> **Exercise brief**
Images should be left out, and everything else in the listing reproduced exactly.

> **Collected material**

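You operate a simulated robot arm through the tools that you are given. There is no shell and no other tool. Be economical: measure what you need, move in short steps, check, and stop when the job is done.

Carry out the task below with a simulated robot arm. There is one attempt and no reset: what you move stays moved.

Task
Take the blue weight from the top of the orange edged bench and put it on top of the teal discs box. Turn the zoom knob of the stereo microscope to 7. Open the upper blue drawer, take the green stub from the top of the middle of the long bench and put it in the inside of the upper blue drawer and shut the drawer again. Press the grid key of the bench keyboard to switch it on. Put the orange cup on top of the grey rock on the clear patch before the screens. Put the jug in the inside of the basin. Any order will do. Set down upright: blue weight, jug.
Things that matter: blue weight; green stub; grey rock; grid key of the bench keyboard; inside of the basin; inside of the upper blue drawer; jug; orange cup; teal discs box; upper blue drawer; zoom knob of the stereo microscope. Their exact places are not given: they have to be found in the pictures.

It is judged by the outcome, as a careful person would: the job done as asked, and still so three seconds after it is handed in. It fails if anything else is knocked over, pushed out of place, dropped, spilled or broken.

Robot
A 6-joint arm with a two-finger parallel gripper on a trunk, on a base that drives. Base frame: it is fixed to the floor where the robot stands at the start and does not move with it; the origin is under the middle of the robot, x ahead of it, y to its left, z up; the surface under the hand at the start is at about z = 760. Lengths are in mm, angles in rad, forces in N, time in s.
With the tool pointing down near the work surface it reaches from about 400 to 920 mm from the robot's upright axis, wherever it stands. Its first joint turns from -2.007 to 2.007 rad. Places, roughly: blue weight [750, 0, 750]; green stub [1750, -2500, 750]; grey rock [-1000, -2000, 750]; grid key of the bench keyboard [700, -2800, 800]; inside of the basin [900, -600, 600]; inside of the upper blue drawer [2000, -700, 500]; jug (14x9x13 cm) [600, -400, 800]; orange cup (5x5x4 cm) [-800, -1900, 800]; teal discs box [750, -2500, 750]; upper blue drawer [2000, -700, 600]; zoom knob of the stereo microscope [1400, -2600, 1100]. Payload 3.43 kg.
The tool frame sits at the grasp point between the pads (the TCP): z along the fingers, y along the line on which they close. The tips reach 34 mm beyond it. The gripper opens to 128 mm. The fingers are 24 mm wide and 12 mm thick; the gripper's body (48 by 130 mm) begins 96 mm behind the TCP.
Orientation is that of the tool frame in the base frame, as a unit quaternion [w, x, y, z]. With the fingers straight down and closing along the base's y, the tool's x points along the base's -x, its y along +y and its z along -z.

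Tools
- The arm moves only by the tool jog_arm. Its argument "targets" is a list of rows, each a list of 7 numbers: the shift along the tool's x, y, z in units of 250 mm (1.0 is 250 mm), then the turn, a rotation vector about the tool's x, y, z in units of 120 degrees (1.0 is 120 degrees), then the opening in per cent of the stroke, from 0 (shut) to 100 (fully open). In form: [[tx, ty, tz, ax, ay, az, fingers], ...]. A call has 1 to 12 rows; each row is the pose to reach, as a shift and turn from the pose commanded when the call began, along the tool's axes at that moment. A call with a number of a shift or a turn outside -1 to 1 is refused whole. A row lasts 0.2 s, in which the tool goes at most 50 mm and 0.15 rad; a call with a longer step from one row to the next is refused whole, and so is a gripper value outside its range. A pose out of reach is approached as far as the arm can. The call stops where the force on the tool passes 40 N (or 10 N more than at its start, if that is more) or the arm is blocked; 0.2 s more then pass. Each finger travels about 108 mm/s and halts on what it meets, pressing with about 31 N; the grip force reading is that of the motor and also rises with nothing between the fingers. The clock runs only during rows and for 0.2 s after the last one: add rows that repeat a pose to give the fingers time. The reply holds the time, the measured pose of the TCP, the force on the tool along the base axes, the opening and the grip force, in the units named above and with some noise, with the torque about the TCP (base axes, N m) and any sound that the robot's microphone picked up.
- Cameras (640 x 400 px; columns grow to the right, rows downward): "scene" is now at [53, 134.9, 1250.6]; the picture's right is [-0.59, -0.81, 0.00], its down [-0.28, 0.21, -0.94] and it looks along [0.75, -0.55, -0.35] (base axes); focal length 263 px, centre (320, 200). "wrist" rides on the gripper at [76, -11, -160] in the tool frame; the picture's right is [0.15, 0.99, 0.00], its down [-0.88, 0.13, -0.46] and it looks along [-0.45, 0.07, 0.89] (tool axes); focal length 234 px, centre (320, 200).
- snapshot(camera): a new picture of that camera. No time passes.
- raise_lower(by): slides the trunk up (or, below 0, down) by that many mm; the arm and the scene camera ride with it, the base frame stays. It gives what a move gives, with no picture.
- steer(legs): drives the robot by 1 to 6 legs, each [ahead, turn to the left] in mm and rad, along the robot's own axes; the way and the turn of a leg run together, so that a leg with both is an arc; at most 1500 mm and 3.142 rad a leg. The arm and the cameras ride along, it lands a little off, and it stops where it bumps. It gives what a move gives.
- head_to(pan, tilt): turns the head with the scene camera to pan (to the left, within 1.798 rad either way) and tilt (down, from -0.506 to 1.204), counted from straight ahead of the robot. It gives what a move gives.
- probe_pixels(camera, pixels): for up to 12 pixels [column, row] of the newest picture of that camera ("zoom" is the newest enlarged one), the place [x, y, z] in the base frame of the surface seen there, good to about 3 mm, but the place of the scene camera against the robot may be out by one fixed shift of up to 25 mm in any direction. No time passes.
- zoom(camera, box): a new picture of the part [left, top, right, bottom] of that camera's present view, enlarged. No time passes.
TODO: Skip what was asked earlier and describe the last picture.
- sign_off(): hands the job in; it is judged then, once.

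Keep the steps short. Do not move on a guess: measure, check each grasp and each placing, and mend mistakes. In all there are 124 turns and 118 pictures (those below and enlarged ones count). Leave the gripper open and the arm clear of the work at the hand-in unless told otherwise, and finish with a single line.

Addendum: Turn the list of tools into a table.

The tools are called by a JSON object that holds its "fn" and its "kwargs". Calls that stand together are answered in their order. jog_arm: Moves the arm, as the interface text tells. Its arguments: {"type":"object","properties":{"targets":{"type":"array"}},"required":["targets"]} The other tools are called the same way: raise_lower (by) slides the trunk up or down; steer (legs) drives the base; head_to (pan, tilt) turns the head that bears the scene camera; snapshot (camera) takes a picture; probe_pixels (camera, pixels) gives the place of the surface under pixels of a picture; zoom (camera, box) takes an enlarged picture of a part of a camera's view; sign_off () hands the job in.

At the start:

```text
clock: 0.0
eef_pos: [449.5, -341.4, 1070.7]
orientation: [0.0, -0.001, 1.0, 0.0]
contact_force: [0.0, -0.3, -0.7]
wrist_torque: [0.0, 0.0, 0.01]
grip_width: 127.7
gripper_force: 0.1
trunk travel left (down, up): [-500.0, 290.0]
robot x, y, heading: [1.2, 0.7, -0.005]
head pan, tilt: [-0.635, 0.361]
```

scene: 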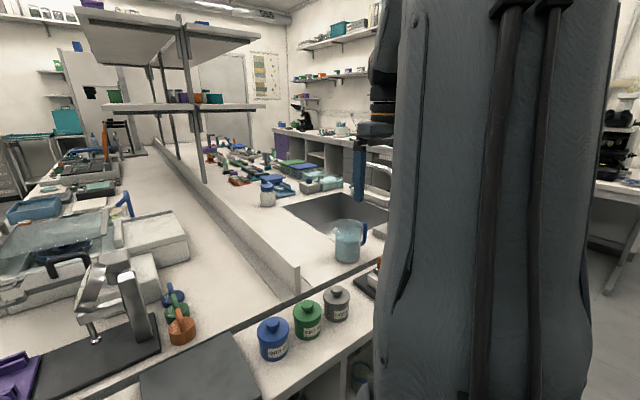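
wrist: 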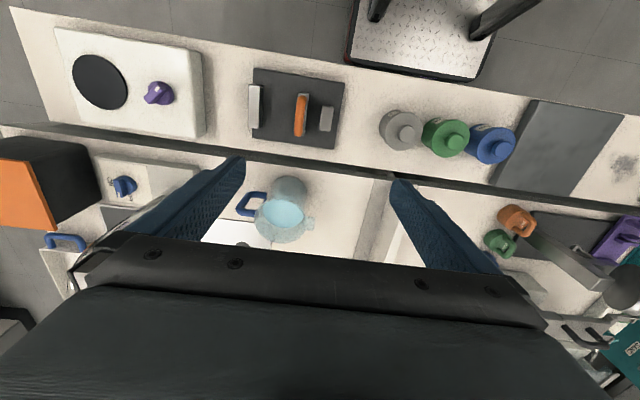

> **Problem solution**
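You operate a simulated robot arm through the tools that you are given. There is no shell and no other tool. Be economical: measure what you need, move in short steps, check, and stop when the job is done.

Carry out the task below with a simulated robot arm. There is one attempt and no reset: what you move stays moved.

Task
Take the blue weight from the top of the orange edged bench and put it on top of the teal discs box. Turn the zoom knob of the stereo microscope to 7. Open the upper blue drawer, take the green stub from the top of the middle of the long bench and put it in the inside of the upper blue drawer and shut the drawer again. Press the grid key of the bench keyboard to switch it on. Put the orange cup on top of the grey rock on the clear patch before the screens. Put the jug in the inside of the basin. Any order will do. Set down upright: blue weight, jug.
Things that matter: blue weight; green stub; grey rock; grid key of the bench keyboard; inside of the basin; inside of the upper blue drawer; jug; orange cup; teal discs box; upper blue drawer; zoom knob of the stereo microscope. Their exact places are not given: they have to be found in the pictures.

It is judged by the outcome, as a careful person would: the job done as asked, and still so three seconds after it is handed in. It fails if anything else is knocked over, pushed out of place, dropped, spilled or broken.

Robot
A 6-joint arm with a two-finger parallel gripper on a trunk, on a base that drives. Base frame: it is fixed to the floor where the robot stands at the start and does not move with it; the origin is under the middle of the robot, x ahead of it, y to its left, z up; the surface under the hand at the start is at about z = 760. Lengths are in mm, angles in rad, forces in N, time in s.
With the tool pointing down near the work surface it reaches from about 400 to 920 mm from the robot's upright axis, wherever it stands. Its first joint turns from -2.007 to 2.007 rad. Places, roughly: blue weight [750, 0, 750]; green stub [1750, -2500, 750]; grey rock [-1000, -2000, 750]; grid key of the bench keyboard [700, -2800, 800]; inside of the basin [900, -600, 600]; inside of the upper blue drawer [2000, -700, 500]; jug (14x9x13 cm) [600, -400, 800]; orange cup (5x5x4 cm) [-800, -1900, 800]; teal discs box [750, -2500, 750]; upper blue drawer [2000, -700, 600]; zoom knob of the stereo microscope [1400, -2600, 1100]. Payload 3.43 kg.
The tool frame sits at the grasp point between the pads (the TCP): z along the fingers, y along the line on which they close. The tips reach 34 mm beyond it. The gripper opens to 128 mm. The fingers are 24 mm wide and 12 mm thick; the gripper's body (48 by 130 mm) begins 96 mm behind the TCP.
Orientation is that of the tool frame in the base frame, as a unit quaternion [w, x, y, z]. With the fingers straight down and closing along the base's y, the tool's x points along the base's -x, its y along +y and its z along -z.

Tools
- The arm moves only by the tool jog_arm. Its argument "targets" is a list of rows, each a list of 7 numbers: the shift along the tool's x, y, z in units of 250 mm (1.0 is 250 mm), then the turn, a rotation vector about the tool's x, y, z in units of 120 degrees (1.0 is 120 degrees), then the opening in per cent of the stroke, from 0 (shut) to 100 (fully open). In form: [[tx, ty, tz, ax, ay, az, fingers], ...]. A call has 1 to 12 rows; each row is the pose to reach, as a shift and turn from the pose commanded when the call began, along the tool's axes at that moment. A call with a number of a shift or a turn outside -1 to 1 is refused whole. A row lasts 0.2 s, in which the tool goes at most 50 mm and 0.15 rad; a call with a longer step from one row to the next is refused whole, and so is a gripper value outside its range. A pose out of reach is approached as far as the arm can. The call stops where the force on the tool passes 40 N (or 10 N more than at its start, if that is more) or the arm is blocked; 0.2 s more then pass. Each finger travels about 108 mm/s and halts on what it meets, pressing with about 31 N; the grip force reading is that of the motor and also rises with nothing between the fingers. The clock runs only during rows and for 0.2 s after the last one: add rows that repeat a pose to give the fingers time. The reply holds the time, the measured pose of the TCP, the force on the tool along the base axes, the opening and the grip force, in the units named above and with some noise, with the torque about the TCP (base axes, N m) and any sound that the robot's microphone picked up.
- Cameras (640 x 400 px; columns grow to the right, rows downward): "scene" is now at [53, 134.9, 1250.6]; the picture's right is [-0.59, -0.81, 0.00], its down [-0.28, 0.21, -0.94] and it looks along [0.75, -0.55, -0.35] (base axes); focal length 263 px, centre (320, 200). "wrist" rides on the gripper at [76, -11, -160] in the tool frame; the picture's right is [0.15, 0.99, 0.00], its down [-0.88, 0.13, -0.46] and it looks along [-0.45, 0.07, 0.89] (tool axes); focal length 234 px, centre (320, 200).
- snapshot(camera): a new picture of that camera. No time passes.
- raise_lower(by): slides the trunk up (or, below 0, down) by that many mm; the arm and the scene camera ride with it, the base frame stays. It gives what a move gives, with no picture.
- steer(legs): drives the robot by 1 to 6 legs, each [ahead, turn to the left] in mm and rad, along the robot's own axes; the way and the turn of a leg run together, so that a leg with both is an arc; at most 1500 mm and 3.142 rad a leg. The arm and the cameras ride along, it lands a little off, and it stops where it bumps. It gives what a move gives.
- head_to(pan, tilt): turns the head with the scene camera to pan (to the left, within 1.798 rad either way) and tilt (down, from -0.506 to 1.204), counted from straight ahead of the robot. It gives what a move gives.
- probe_pixels(camera, pixels): for up to 12 pixels [column, row] of the newest picture of that camera ("zoom" is the newest enlarged one), the place [x, y, z] in the base frame of the surface seen there, good to about 3 mm, but the place of the scene camera against the robot may be out by one fixed shift of up to 25 mm in any direction. No time passes.
- zoom(camera, box): a new picture of the part [left, top, right, bottom] of that camera's present view, enlarged. No time passes.
TODO: Skip what was asked earlier and describe the last picture.
- sign_off(): hands the job in; it is judged then, once.

Keep the steps short. Do not move on a guess: measure, check each grasp and each placing, and mend mistakes. In all there are 124 turns and 118 pictures (those below and enlarged ones count). Leave the gripper open and the arm clear of the work at the hand-in unless told otherwise, and finish with a single line.

Addendum: Turn the list of tools into a table.

The tools are called by a JSON object that holds its "fn" and its "kwargs". Calls that stand together are answered in their order. jog_arm: Moves the arm, as the interface text tells. Its arguments: {"type":"object","properties":{"targets":{"type":"array"}},"required":["targets"]} The other tools are called the same way: raise_lower (by) slides the trunk up or down; steer (legs) drives the base; head_to (pan, tilt) turns the head that bears the scene camera; snapshot (camera) takes a picture; probe_pixels (camera, pixels) gives the place of the surface under pixels of a picture; zoom (camera, box) takes an enlarged picture of a part of a camera's view; sign_off () hands the job in.

At the start:

```text
clock: 0.0
eef_pos: [449.5, -341.4, 1070.7]
orientation: [0.0, -0.001, 1.0, 0.0]
contact_force: [0.0, -0.3, -0.7]
wrist_torque: [0.0, 0.0, 0.01]
grip_width: 127.7
gripper_force: 0.1
trunk travel left (down, up): [-500.0, 290.0]
robot x, y, heading: [1.2, 0.7, -0.005]
head pan, tilt: [-0.635, 0.361]
```

scene: 
wrist: 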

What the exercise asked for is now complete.